Hot Pink Onions
So… I ferment a lot. My countertops are crowded with jars and crocks and bottles in all shapes and sizes. Most of my ferments are really good. Occasionally I make something that’s kind of meh. And every once in a while I hit it out of the park! This is one of those times. These onions are sooooo good. I. must. eat. them. on. everything! Hamburgers and sausages are an obvious choice, but they’re also great on pizza, sandwiches, salads, and stirred in soups. I need to make a really big batch of these. Immediately. 🙂
Hot Pink Onions
Makes 1 Quart
2lb. red onions
1t red pepper flakes
1t black peppercorns
1 bay leaf
1 slice red beet, about ¼” thick
These can be made either sliced or chopped; I prefer to chop them for a relish. Chop the onions and place them in a medium bowl, layering with the salt. Add the red pepper flakes and peppercorns. Use a spoon to toss everything together well and let sit for about 10 minutes. The onions will weep considerably and become juicy. Pack them into a jar, adding the bay leaf as you go. Be sure to pour any juices from the bowl into the jar.

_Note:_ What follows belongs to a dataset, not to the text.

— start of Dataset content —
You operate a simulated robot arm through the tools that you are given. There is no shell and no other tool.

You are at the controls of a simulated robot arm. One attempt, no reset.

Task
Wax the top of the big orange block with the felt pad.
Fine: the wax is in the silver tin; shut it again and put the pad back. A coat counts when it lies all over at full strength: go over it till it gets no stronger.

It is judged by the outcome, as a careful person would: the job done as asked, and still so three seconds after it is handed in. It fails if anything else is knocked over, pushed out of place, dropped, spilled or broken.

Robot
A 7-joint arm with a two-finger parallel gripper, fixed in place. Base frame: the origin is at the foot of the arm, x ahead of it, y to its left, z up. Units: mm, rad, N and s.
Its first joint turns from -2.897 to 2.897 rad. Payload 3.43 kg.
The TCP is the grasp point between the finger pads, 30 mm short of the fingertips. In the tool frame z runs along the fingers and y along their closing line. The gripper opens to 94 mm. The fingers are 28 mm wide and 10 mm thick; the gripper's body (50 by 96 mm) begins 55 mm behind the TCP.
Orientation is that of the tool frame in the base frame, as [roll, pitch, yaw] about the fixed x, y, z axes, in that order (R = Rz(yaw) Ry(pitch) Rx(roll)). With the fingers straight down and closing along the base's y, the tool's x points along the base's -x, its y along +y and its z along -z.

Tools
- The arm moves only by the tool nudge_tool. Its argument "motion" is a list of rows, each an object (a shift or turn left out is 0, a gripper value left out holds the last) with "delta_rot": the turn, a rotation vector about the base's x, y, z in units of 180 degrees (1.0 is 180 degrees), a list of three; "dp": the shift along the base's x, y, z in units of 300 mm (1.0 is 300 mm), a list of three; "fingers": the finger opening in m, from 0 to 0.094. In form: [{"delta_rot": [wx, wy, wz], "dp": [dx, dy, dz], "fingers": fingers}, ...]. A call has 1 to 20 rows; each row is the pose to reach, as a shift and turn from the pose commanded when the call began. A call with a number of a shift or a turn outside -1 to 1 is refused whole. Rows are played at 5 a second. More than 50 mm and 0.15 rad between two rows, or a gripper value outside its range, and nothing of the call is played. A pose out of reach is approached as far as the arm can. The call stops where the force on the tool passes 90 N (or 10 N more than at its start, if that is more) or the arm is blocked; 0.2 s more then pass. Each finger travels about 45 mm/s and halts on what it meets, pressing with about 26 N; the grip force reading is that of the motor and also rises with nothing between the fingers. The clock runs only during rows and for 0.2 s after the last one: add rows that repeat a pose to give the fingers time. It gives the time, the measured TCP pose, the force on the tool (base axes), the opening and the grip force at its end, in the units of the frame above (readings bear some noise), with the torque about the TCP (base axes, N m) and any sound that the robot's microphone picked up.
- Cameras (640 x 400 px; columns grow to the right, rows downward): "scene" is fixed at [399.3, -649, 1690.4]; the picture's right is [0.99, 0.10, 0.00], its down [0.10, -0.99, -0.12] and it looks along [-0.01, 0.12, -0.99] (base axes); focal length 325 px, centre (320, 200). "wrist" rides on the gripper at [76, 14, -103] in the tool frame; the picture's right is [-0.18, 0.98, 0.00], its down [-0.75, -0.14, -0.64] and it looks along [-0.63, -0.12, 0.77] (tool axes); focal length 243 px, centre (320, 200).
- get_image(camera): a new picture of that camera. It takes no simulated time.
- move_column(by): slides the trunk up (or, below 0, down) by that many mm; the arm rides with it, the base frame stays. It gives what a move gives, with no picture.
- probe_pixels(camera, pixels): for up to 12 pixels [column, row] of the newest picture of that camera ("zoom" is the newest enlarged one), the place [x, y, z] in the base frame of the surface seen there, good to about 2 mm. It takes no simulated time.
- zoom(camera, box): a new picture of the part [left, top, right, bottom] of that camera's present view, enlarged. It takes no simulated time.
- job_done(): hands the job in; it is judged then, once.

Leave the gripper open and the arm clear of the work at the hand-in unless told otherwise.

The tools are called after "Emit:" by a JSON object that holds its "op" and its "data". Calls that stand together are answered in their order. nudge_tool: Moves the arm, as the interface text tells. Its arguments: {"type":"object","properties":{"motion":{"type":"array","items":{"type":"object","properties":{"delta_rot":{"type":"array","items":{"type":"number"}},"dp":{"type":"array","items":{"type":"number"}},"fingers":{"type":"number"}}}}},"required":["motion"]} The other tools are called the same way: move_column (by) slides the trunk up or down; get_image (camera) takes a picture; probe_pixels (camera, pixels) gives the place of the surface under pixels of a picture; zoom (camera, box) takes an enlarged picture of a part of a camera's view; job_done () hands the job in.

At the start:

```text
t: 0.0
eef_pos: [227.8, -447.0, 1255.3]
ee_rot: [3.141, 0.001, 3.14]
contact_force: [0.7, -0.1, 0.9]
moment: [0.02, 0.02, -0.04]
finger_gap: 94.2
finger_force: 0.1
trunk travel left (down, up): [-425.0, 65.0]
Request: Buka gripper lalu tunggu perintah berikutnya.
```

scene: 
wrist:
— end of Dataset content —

Use your hand or any tool that fits to press the onions down firmly in the jar, leaving 2-3″ headspace. Put the slice of beet on top of the onions. Add a weight to the jar to keep everything submerged – this will be a very active, bubbly ferment. A small jar or shot glass will work. Secure the lid: if using a mason jar, leave the ring slightly loose; for a hermetic jar, clamp the lid shut.
Within 24 hours the onions should release enough juice to be completely submerged. If not, mix a brine of ½t salt in ½c water and add enough of that to cover them by about ½”. Allow to ferment out of the light for 4-6 weeks, until all signs of bubbling have ceased. Remove the slice of beet and bay leaf, and stir the onions a bit to evenly distribute the color. Store in fridge after fermentation is complete. Will be good to eat for many months.